He thinks that they are bloody-minded and naive, with no comprehension of the modern science of winning elections. But that, it seems, is not what the people believe: they are beginning to think that their leaders should stand for something, should have a fundamental sense of what they are in politics for. It’s what they call “authenticity”, and it could turn out to be more of a winner than all the clever marketing techniques in the world. Imagine that.

I understood what Michael Gove was trying to accomplish at Education. And I get what Iain Duncan Smith was wrestling with at the Department for Work and Pensions, and admire his semi-successful efforts to get people into work, and to make that work pay more than dependency on the state. Unlike many others who write sanctimoniously but ignorantly about the issue, I have witnessed the welfare state up close, and seen exactly what our “compassionate” system is capable of doing to people when the dead-eyed state machine is responsible for their lives.

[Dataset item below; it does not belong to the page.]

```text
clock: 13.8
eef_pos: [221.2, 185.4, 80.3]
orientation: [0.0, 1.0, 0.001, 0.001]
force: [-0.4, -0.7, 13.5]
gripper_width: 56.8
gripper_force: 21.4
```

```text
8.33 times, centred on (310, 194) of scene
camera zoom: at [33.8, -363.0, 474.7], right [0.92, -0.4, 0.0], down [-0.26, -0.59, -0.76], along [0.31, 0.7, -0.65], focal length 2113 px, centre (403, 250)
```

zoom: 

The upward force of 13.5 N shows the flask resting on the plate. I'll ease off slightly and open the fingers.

I get all of that. But I have no idea what David Cameron is trying to accomplish as prime minister, or what George Osborne thinks he is doing at the Treasury. Because it certainly isn’t paying down Britain’s debts, as they both like to claim. Nor is it guarding Britain’s sovereignty and place in the world – Cameron has gutted Defence, and is in the process of tricking the British people into voting to remain in what he falsely claims to be a “reformed” European Union.

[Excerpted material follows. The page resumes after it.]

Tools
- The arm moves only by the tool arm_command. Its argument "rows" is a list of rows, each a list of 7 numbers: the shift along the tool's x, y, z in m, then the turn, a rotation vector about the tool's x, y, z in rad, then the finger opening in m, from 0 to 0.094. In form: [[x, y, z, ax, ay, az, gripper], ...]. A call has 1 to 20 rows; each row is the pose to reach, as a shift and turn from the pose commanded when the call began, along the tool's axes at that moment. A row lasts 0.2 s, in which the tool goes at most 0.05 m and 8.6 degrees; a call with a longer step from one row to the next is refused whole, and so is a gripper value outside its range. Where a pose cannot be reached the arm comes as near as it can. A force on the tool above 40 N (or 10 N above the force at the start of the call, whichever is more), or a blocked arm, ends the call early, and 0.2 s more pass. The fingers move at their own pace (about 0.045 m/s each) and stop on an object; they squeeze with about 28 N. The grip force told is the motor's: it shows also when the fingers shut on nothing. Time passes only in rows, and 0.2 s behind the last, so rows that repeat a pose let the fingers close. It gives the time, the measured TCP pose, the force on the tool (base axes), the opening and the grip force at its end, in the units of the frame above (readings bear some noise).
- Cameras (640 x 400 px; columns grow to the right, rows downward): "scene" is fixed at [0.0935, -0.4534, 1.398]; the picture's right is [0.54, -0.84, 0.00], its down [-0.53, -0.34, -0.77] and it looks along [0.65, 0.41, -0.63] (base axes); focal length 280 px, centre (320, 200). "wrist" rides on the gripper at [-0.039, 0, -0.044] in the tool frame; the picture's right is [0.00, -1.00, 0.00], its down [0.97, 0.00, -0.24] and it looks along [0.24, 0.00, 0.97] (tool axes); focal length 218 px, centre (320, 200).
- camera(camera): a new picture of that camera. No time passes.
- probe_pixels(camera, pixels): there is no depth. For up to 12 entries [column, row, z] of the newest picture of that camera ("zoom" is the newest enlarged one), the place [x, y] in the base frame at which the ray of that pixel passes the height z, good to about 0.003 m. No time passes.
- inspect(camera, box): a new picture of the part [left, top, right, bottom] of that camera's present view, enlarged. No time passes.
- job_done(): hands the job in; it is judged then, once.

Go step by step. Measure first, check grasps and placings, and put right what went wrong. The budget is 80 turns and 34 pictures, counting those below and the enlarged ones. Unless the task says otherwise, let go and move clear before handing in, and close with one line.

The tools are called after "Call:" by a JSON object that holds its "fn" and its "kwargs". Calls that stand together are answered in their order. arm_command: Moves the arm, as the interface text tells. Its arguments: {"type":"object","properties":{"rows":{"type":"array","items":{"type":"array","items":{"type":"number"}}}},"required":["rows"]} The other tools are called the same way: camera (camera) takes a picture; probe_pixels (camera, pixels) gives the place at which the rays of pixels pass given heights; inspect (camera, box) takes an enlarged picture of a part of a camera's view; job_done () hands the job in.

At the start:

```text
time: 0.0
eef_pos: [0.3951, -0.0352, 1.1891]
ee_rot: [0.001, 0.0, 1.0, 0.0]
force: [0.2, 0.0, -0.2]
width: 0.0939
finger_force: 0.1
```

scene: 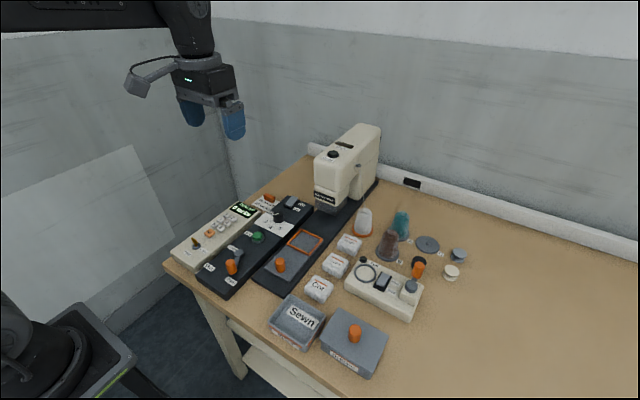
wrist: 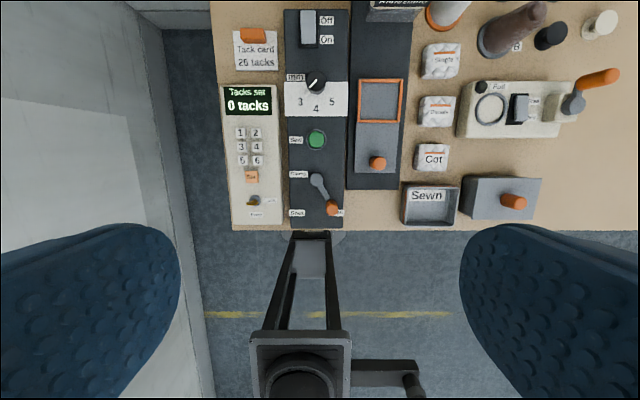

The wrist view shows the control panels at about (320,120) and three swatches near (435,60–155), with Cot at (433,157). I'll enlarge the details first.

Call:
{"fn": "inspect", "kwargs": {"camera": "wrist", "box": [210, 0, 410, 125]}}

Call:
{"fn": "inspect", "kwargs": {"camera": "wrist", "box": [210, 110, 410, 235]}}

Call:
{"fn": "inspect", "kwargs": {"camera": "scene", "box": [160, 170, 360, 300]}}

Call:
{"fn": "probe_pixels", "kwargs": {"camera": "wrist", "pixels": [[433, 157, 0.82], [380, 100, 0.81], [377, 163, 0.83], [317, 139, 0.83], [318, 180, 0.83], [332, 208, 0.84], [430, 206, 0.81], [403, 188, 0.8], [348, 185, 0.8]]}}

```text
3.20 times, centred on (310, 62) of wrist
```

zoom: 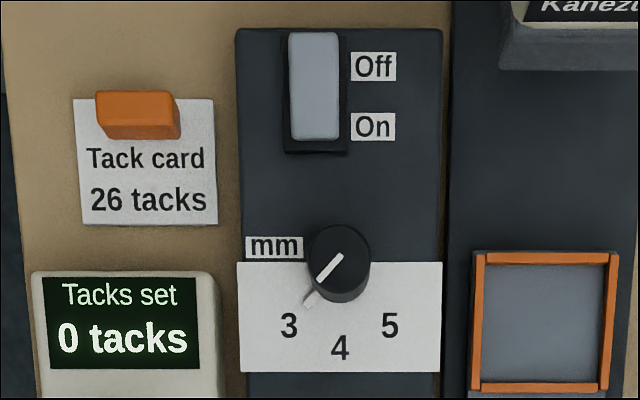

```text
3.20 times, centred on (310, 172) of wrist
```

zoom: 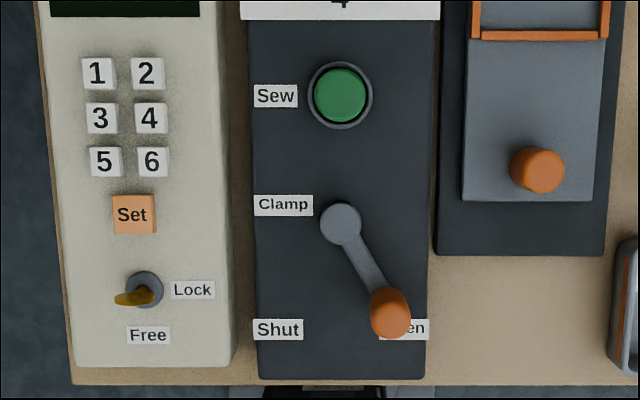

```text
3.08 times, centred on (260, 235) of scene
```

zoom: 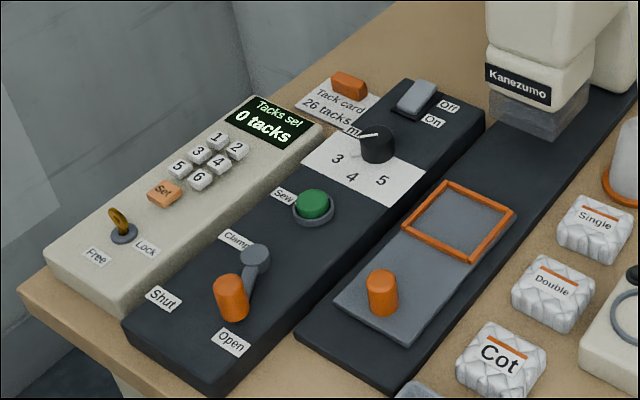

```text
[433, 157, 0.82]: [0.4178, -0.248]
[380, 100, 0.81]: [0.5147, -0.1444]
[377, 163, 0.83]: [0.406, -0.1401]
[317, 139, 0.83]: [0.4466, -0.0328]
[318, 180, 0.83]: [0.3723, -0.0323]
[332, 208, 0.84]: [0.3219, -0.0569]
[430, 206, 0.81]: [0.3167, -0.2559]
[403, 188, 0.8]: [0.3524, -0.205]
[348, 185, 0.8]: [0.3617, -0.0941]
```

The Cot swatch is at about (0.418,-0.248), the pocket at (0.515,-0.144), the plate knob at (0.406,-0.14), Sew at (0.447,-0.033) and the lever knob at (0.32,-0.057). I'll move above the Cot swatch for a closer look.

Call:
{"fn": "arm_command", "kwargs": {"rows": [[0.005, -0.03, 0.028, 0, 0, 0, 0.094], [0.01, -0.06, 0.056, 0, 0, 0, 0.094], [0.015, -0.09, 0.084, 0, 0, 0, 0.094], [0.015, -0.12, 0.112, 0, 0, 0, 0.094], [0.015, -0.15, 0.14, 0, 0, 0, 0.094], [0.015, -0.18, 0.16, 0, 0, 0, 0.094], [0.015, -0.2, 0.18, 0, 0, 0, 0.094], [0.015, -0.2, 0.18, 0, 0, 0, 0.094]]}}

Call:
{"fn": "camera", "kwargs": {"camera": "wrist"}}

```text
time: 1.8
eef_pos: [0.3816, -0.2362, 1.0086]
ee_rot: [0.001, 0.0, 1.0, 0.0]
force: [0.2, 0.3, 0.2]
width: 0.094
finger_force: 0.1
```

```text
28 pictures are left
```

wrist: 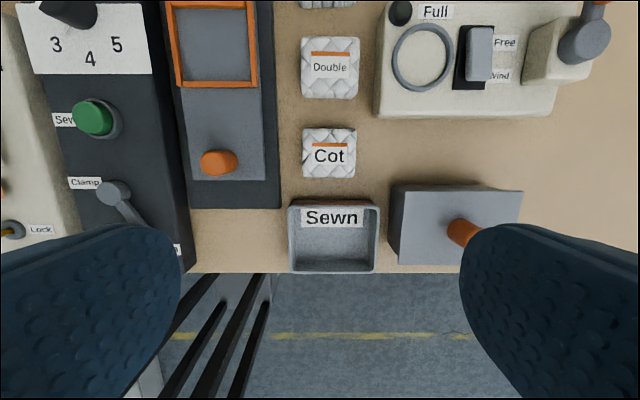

Neither Cameron or Osborne are motivated by the desire to roll back the state and make the British people more free – their heavy-handed government is all for ever-greater restrictions on both ancient and recent hard-won civil liberties, and is seemingly anxious to sacrifice what freedom we have left upon the altar of “national security”.

There is almost nothing about shrinking the state and expanding personal liberty in this government. But there are lots of policies – cutting state spending on the poorest and weakest in society while continuing to lavish stage largesse on wealthy older people (through non-means tested benefits and the lack of a housing supply policy to benefit the young) – which play right into Labour’s hands, making the Tories (and those who support them) look like nothing more than selfish, grubby opportunists, lining the pockets of the already wealthy while others suffer.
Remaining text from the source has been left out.